EXCERPT TO READ:

* * * * * * * * *

Shamed MSP Mark McDonald has been urged to quit by one of the women who reported him for inappropriate behaviour.
The woman, who spoke to the Sunday Mail newspaper anonymously, said the behaviour had a "devastating impact" on her and she had decided to speak publicly after being angered by his "media campaign".
Mr McDonald quit the SNP and apologised last week after an internal investigation into allegations made by three women identified "persistent" behaviour including inappropriate and unwanted text messages, unwanted attention and exploiting his position of power.
The married father-of-two, who resigned as childcare minister when the allegations first came to light in November, plans to return to the Scottish Parliament this week as an independent MSP for Aberdeen Donside.
In an interview with Holyrood magazine, he said he would stay on "to demonstrate that I have learned from my mistakes".
But the Sunday Mail reported that the pressure of dealing with Mr McDonald's behaviour had led to the woman ending up in hospital and off work.

* * * * * * * * *

DATA PROVIDED:
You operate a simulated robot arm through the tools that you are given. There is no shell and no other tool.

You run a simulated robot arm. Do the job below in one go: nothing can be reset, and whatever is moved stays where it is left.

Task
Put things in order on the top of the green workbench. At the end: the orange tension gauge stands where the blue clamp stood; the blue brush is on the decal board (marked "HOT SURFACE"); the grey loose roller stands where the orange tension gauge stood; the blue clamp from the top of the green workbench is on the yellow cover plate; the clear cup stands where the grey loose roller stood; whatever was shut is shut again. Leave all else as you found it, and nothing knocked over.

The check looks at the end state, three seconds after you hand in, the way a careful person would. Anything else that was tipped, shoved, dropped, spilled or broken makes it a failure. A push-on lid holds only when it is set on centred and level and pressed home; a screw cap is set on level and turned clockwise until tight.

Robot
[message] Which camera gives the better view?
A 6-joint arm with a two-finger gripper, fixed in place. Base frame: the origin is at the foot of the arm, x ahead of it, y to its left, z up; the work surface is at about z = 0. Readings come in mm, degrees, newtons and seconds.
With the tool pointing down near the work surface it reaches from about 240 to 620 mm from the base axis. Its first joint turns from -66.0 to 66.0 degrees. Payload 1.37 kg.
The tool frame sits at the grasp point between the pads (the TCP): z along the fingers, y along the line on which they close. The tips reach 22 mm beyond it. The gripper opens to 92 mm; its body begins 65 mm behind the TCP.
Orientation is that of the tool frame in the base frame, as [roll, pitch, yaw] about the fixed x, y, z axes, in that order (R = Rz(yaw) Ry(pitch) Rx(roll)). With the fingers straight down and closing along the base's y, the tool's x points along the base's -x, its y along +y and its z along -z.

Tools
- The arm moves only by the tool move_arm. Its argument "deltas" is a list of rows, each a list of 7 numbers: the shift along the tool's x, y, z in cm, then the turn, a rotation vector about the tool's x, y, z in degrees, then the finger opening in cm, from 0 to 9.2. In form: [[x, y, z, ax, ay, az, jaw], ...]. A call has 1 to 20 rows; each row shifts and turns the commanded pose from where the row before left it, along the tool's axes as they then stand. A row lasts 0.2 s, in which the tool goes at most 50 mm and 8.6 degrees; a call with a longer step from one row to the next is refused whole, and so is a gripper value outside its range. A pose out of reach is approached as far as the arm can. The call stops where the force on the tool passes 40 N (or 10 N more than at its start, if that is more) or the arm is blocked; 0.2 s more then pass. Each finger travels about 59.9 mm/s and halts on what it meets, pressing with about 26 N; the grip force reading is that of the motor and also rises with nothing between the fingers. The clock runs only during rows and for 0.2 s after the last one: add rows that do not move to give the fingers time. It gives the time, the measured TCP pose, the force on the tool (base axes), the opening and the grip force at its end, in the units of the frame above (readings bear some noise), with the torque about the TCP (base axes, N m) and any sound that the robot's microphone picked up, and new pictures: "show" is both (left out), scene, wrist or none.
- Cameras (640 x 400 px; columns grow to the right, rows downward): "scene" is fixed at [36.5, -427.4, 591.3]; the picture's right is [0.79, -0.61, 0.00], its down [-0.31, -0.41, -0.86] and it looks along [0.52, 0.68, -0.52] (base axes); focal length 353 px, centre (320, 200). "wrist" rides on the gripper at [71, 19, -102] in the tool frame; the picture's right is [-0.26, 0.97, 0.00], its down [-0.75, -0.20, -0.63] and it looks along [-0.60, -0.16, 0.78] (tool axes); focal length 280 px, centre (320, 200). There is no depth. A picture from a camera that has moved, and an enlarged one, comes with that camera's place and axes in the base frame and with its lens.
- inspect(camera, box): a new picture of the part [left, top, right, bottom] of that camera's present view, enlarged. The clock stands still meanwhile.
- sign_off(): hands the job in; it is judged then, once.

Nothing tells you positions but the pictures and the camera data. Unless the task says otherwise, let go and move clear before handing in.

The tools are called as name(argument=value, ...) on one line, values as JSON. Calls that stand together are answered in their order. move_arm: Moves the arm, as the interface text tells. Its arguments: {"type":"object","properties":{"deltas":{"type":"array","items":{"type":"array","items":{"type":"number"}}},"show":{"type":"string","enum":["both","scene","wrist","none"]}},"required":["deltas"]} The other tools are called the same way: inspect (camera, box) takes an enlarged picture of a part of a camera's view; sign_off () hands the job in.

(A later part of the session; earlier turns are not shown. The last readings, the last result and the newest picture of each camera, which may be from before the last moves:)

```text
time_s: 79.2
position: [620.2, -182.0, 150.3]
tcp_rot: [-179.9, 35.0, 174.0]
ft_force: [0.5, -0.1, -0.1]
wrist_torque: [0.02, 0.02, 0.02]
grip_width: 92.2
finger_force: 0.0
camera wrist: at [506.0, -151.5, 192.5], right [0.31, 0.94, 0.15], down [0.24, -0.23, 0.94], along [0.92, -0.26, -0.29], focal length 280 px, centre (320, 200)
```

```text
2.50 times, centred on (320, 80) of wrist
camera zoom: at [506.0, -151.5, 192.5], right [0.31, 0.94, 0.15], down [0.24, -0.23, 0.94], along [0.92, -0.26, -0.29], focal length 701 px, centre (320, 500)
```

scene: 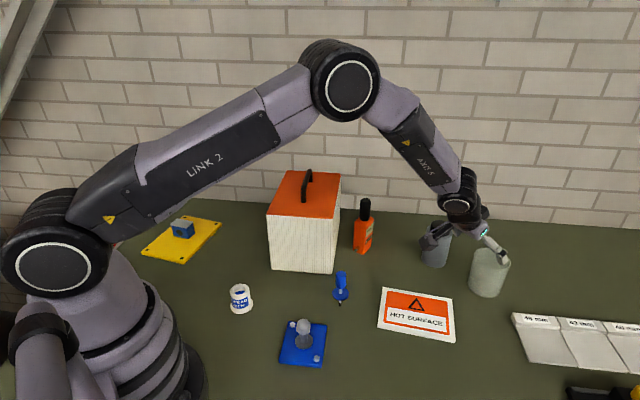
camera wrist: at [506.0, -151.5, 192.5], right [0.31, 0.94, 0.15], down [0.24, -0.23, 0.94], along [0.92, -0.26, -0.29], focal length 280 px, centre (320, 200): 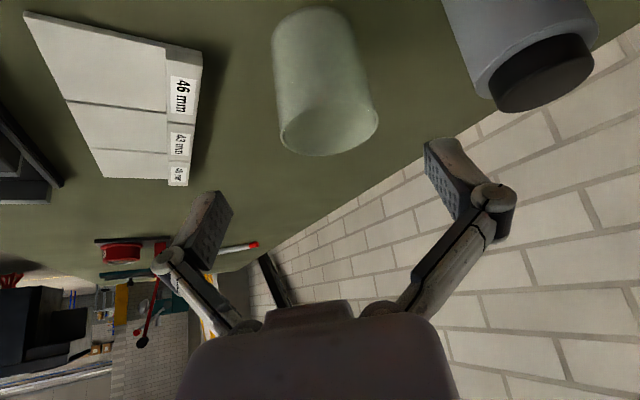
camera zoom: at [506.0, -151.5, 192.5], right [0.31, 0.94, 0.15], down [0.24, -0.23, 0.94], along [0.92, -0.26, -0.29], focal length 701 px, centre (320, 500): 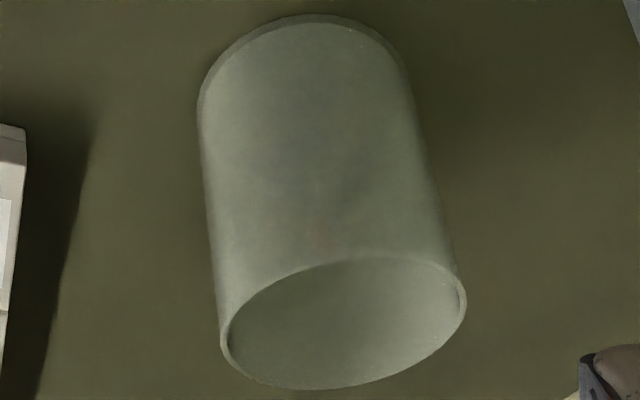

* * * * * * * * *

WHAT YOU WILL DO: Write what comes next in the excerpt to read.

RESPONSE TO THE EXERCISE:
She said she had chosen to stay silent during the investigation, partly out of respect to Mr McDonald's family, but had decided that "enough is enough".
The woman said: "I now feel his constant media spin, attempts to gain sympathy and retain his salary have pushed me to the point where I now want to make my side public.
"I have to make it clear that his behaviour was beyond the pale and had a devastating impact.
"This was more than a few improper texts but a catalogue of attempts to abuse his position of power.
"Mr McDonald claims to be sorry but I see his attempt to return to their place of work as a blatant affront to that apology."
Calling for his resignation, she said she was speaking out "not only for me but for future generations of women who would work at the Scottish Parliament".
Defending the decision in the Holyrood interview, Mr McDonald said: "I don't dispute that I have behaved in a way that fell below the professional standards that should be expected of me but if we are to say that people cannot make a mistake and then rehabilitate and return, what message are we sending out more widely?"
He added: "I want to come back and demonstrate yes to colleagues, yes to constituents, but also to my kids that this wasn't all that I was. That this wasn't the sum of me, because otherwise this will be their truth.
"It would be foolish for me to think that people are going to welcome me back with open arms... welcome me back into the fold or anything like that.
"I know I've got to work hard at this and prove myself all over again but I'm determined to do that."